__Exercise aim__.
From the listing below, pull out all lines with "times" in them.

------------------------------------------------------------------------

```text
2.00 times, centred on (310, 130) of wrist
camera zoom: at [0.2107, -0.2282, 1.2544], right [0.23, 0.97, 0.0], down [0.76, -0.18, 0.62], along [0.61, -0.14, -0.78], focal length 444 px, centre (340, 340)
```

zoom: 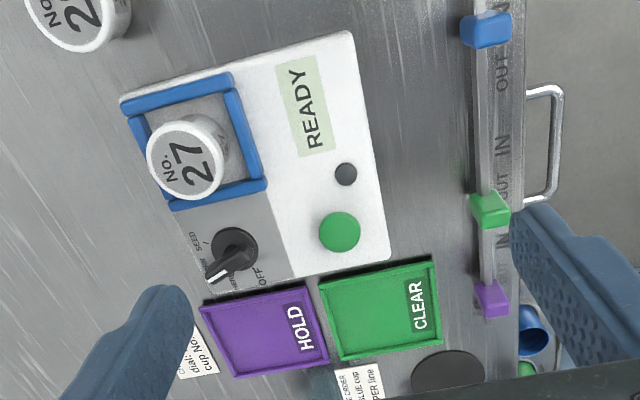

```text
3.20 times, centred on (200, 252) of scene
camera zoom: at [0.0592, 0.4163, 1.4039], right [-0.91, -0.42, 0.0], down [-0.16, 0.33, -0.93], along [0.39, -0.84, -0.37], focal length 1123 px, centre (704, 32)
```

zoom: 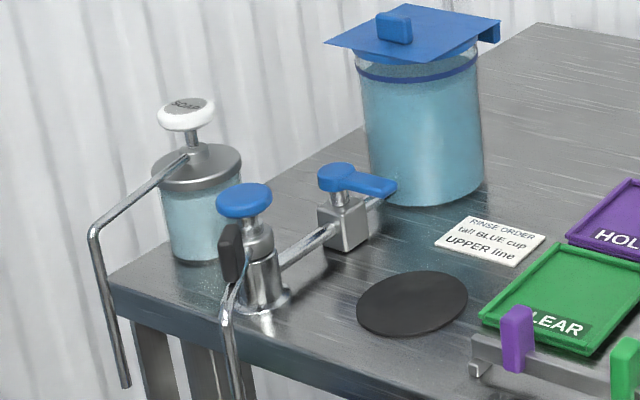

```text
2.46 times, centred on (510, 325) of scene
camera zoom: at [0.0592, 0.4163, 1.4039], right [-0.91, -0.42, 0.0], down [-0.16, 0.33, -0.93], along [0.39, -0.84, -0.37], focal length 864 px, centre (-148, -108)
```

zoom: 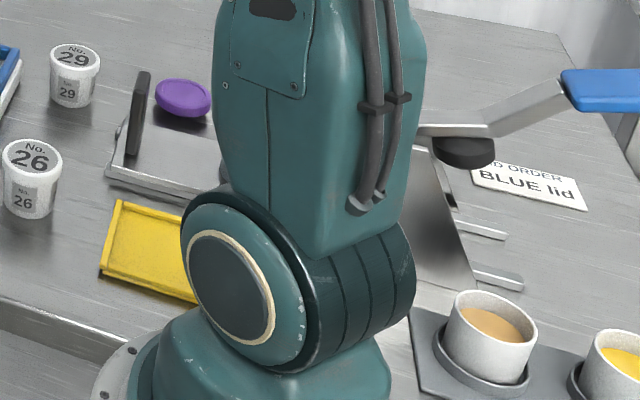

------------------------------------------------------------------------

__Solution below__.
2.00 times, centred on (310, 130) of wrist
3.20 times, centred on (200, 252) of scene
2.46 times, centred on (510, 325) of scene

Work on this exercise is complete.